• [GOAL] Please output the data below exactly as given, starting at its first line and stopping after the line that contains "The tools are". Format the lines as a JSON array of strings and drop empty lines.
--- begin ---
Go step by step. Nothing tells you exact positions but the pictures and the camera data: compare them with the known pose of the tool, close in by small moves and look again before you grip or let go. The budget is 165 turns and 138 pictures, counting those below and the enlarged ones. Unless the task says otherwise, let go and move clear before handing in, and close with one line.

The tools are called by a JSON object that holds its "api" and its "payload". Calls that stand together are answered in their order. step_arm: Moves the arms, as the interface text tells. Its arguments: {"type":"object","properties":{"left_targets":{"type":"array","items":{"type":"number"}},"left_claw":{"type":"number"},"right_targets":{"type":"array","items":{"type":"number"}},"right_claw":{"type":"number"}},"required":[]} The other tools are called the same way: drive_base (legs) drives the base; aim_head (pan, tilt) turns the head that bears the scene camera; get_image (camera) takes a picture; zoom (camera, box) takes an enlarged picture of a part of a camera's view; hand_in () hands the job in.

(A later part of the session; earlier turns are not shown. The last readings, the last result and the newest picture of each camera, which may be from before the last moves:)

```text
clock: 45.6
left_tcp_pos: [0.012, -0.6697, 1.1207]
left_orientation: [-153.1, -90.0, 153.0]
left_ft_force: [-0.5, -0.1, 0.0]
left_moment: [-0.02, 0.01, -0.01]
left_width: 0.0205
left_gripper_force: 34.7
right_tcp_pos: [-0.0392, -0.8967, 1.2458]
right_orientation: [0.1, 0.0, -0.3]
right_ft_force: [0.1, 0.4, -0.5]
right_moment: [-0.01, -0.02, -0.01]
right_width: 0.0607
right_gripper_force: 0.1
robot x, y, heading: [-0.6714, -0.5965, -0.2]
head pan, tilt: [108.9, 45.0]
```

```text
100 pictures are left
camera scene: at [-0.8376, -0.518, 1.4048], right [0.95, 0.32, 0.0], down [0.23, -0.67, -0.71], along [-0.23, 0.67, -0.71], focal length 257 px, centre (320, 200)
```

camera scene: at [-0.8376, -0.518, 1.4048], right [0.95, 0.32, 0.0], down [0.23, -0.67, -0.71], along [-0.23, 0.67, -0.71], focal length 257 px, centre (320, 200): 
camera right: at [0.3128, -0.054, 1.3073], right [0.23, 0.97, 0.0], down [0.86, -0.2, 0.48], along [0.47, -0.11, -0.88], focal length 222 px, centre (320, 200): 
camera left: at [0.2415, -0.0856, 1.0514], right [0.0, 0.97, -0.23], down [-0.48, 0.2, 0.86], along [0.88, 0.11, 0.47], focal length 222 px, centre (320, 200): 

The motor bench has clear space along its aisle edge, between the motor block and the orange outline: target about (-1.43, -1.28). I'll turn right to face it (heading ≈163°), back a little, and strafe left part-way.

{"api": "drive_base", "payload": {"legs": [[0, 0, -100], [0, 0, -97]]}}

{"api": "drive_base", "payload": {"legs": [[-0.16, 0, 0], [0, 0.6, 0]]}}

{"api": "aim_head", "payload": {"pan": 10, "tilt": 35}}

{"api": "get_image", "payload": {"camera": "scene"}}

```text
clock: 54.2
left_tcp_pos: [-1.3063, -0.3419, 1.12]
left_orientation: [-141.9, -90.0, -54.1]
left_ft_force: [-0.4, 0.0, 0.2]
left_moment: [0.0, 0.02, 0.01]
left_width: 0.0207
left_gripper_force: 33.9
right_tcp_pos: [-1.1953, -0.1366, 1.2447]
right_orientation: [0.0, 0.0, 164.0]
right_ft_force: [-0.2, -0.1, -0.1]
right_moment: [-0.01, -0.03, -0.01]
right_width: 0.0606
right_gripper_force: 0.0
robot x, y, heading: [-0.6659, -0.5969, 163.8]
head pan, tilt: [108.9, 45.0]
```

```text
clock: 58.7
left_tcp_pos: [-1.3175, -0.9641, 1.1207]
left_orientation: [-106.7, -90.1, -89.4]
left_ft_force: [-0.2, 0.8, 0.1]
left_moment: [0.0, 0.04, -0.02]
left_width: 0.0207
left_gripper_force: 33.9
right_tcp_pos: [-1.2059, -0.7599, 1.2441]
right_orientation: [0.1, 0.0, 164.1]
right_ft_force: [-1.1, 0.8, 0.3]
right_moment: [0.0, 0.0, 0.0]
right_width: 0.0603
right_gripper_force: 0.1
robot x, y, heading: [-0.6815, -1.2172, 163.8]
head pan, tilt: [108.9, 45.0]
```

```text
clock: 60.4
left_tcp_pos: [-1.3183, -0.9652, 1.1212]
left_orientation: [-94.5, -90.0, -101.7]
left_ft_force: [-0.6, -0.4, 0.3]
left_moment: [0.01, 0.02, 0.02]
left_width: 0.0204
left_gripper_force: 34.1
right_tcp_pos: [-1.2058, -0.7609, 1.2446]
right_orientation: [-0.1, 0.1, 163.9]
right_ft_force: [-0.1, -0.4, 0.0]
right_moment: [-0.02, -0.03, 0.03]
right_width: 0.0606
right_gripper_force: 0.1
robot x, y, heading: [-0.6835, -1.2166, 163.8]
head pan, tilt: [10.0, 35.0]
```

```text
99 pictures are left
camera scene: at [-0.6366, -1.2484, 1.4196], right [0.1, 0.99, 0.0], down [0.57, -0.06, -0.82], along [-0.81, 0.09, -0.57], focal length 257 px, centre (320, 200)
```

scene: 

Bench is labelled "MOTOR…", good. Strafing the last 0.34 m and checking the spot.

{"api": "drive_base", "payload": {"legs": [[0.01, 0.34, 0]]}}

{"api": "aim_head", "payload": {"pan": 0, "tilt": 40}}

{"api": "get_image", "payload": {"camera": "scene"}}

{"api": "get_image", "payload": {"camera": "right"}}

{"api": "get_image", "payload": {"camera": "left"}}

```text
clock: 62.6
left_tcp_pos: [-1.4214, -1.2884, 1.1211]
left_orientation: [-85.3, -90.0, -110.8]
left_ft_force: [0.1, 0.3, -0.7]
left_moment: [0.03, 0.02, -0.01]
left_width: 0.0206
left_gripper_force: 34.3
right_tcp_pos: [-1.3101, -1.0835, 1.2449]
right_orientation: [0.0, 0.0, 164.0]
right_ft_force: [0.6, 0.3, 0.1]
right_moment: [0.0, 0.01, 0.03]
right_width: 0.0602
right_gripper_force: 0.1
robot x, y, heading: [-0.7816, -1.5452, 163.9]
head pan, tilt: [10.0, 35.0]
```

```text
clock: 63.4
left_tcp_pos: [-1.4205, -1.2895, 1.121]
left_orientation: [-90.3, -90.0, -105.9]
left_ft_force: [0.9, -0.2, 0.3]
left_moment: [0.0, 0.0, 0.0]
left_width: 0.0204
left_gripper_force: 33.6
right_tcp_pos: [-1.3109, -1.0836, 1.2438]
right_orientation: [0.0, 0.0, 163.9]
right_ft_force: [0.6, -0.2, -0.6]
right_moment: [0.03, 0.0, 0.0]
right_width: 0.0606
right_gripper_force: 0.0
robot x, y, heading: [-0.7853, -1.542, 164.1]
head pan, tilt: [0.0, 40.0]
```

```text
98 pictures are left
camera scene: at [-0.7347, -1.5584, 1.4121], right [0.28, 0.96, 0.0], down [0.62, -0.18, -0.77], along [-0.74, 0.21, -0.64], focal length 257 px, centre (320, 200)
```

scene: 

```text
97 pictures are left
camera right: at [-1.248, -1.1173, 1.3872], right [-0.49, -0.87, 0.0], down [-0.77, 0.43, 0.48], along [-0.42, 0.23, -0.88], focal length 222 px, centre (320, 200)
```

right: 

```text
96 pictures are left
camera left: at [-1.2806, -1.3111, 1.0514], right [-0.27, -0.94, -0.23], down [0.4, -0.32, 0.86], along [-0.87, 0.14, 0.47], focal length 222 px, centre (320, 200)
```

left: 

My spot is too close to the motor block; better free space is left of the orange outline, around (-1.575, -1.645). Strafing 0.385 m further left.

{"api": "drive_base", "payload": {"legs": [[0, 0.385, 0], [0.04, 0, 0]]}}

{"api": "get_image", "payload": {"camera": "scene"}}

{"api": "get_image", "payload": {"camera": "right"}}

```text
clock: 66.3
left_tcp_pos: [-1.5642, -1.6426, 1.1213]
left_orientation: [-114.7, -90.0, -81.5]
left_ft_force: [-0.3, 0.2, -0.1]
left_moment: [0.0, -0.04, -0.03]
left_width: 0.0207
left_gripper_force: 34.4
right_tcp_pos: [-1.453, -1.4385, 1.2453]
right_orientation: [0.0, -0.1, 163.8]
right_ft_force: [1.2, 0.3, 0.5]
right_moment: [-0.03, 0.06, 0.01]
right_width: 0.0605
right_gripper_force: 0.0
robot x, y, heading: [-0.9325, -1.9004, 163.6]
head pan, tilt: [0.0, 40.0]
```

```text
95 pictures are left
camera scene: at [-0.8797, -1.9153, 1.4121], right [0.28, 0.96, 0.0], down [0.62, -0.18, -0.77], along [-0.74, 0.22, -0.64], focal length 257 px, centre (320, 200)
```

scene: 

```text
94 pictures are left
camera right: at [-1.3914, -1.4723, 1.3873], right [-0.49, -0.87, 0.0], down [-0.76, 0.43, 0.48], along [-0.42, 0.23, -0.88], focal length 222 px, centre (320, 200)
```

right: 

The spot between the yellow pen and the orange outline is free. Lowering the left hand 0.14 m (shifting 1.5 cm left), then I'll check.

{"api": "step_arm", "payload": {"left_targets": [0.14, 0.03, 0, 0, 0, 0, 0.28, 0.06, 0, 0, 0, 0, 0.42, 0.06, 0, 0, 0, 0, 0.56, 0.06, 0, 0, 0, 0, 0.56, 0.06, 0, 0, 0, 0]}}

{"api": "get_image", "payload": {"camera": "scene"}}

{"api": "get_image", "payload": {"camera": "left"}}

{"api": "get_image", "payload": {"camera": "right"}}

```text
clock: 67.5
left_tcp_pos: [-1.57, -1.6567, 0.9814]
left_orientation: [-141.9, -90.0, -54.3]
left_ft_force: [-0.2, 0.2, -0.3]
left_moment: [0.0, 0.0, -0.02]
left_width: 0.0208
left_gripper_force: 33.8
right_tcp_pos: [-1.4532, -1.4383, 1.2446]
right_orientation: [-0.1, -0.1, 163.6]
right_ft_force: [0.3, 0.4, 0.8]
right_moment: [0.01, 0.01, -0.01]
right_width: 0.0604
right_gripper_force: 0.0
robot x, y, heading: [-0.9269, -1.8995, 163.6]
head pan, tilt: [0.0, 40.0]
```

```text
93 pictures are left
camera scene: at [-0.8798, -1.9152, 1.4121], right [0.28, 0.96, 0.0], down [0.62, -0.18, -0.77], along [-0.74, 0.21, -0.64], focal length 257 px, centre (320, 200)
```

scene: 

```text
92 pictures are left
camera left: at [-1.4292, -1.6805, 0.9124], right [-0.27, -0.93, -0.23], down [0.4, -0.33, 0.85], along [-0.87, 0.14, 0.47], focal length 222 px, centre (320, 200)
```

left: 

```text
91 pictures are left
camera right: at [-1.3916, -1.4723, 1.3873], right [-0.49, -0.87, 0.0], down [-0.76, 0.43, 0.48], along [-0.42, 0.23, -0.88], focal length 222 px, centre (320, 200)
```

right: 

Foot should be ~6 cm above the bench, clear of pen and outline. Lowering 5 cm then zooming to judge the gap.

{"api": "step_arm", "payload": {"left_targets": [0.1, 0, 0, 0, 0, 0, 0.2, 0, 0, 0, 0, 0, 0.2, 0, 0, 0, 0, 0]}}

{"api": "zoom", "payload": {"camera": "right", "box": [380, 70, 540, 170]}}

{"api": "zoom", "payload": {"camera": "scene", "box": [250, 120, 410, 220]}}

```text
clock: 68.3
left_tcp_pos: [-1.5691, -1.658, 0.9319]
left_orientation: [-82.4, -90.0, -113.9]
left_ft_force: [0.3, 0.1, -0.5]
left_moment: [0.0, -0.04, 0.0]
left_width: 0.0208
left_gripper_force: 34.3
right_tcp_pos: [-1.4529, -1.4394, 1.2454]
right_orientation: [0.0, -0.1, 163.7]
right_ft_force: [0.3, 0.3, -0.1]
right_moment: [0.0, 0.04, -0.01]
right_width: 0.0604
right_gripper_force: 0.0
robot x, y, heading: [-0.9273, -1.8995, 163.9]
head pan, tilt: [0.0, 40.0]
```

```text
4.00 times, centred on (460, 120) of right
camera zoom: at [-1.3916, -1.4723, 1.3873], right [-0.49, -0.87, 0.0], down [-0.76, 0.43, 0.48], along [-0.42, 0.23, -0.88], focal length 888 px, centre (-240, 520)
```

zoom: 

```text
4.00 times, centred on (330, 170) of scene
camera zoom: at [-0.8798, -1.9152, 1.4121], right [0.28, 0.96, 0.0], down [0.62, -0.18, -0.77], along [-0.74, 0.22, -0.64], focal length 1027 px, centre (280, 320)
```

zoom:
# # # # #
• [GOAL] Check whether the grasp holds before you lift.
--- end ---
• [RESPONSE]
[
  "Go step by step. Nothing tells you exact positions but the pictures and the camera data: compare them with the known pose of the tool, close in by small moves and look again before you grip or let go. The budget is 165 turns and 138 pictures, counting those below and the enlarged ones. Unless the task says otherwise, let go and move clear before handing in, and close with one line.",
  "The tools are called by a JSON object that holds its \"api\" and its \"payload\". Calls that stand together are answered in their order. step_arm: Moves the arms, as the interface text tells. Its arguments: {\"type\":\"object\",\"properties\":{\"left_targets\":{\"type\":\"array\",\"items\":{\"type\":\"number\"}},\"left_claw\":{\"type\":\"number\"},\"right_targets\":{\"type\":\"array\",\"items\":{\"type\":\"number\"}},\"right_claw\":{\"type\":\"number\"}},\"required\":[]} The other tools are called the same way: drive_base (legs) drives the base; aim_head (pan, tilt) turns the head that bears the scene camera; get_image (camera) takes a picture; zoom (camera, box) takes an enlarged picture of a part of a camera's view; hand_in () hands the job in."
]